In other words, Jews are killing themselves by staying in communities in which they feel unhappy.
This, then, is an example of a sort of semi-pikuach nefesh, where we must do everything we can to live healthy, full lives. Not sacrificing ourselves and our families based on perfectionist myths, but creating a Jewish life for ourselves that is alive, vibrant, and, most importantly, where we don’t feel alone.
It may sound extreme, but if we feel lonely in our communities, it is quite possible that we should move (or at least go to different communities in the area if that is possible).
The irony will be that doing such a thing, which many would consider an admission of failure, would actually lead us to love our Jewish lives rather than just live them.

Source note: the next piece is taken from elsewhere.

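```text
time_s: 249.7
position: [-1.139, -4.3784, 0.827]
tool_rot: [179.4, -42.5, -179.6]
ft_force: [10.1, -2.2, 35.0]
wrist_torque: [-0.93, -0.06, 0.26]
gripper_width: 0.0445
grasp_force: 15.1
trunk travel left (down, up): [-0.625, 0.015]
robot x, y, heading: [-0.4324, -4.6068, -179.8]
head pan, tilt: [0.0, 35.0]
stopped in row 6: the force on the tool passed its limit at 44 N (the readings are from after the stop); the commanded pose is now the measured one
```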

The point, in other words, is that we will live out our best selves, our best souls, and our most empowered Judaism, when we learn not to just hold in our pain, refuse to acknowledge what makes us unhappy, and pretend that we are perfect angels whose emunah is uncorrupted by the world around us.
Emunah, faith, like so many other things in our lives, is affected by the world around us. By our environment. And if we are not choosing an environment that’s best for us, we’re not allowing our emunah to truly flourish.
To imagine we must stay within our boundaries is, in the philosophy of Chassidus, galus (exile). To break outside of boundaries, and to see what is possible beyond what we see in front of our eyes: that is geula (redemption).
We must embrace our inner geula. And often, that means knowing when to escape the galus that surrounds us.